Retired professor of pathology Sean Grady said he had examined one suspected case in his career.
He said he would not use the term spontaneous combustion, as there had to be some source of ignition, possibly a lit match or cigarette.
“There is a source of ignition somewhere, but because the body is so badly destroyed the source can’t be found,” he said.
He said the circumstances in the Galway case were very similar to other possible cases.
“Even the most experienced rescue worker or forensic scientist takes a sharp intake of breath (when they come across the scene).”
Many in Ireland believe that spontaneous is combustion is really “God calling back his son or daughter in a quick – and dramatic fashion .”
“God is the cause of spontaneous combustion.

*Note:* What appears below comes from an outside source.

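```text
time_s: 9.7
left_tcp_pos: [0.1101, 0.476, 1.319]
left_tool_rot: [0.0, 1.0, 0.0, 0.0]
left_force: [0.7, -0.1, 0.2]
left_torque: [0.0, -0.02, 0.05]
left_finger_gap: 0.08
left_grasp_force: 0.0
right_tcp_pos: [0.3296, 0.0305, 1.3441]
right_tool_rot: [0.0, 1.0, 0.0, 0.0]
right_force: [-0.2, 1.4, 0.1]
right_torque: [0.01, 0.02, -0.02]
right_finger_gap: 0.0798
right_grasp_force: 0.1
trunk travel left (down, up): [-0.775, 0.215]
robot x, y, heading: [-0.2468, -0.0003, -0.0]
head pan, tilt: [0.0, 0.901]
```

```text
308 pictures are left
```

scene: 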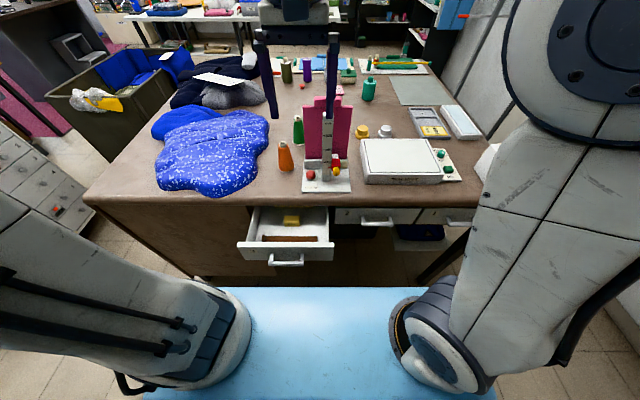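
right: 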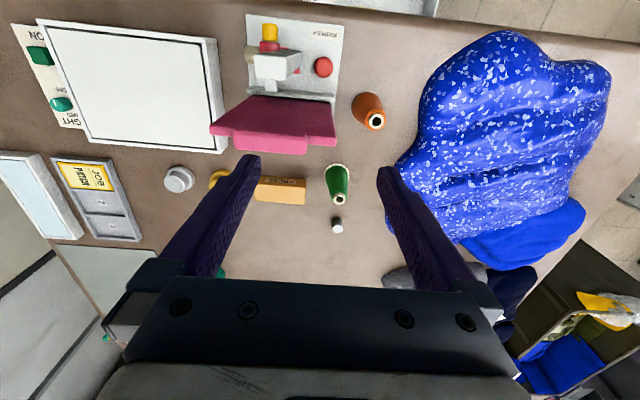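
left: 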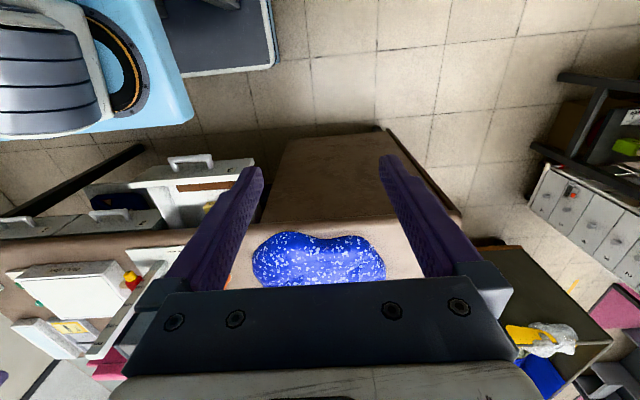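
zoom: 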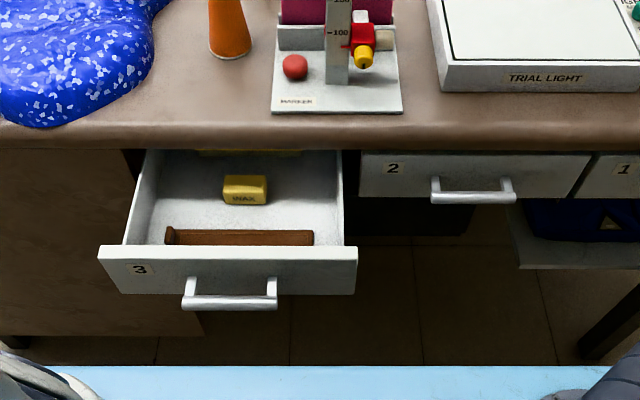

It happens much more frequently than is reported. You can be walking down the street, or eating your oatmeal and then – poof! – you are called back to our Lord,” said Father O’Malley of Saint Peter’s Church in Galway.
Mr, Grady, however, said he doubted explanations centred on divine intervention. “I’d have to see it happen with my own eyes, to believe it.”
“I think if the heavens were striking in cases of spontaneous combustion then there would be a lot more cases on record. I go for the practical, the mundane explanation,” he said.
Soon after, Mr. Grady, spontaneously combusted. This is where he had been standing:
Citizens in Galway are frightened and surprisingly, are altering their behavior. “People are being nicer to each other – for fear that they may combust at any moment,” said Maggie Shawn of Galway.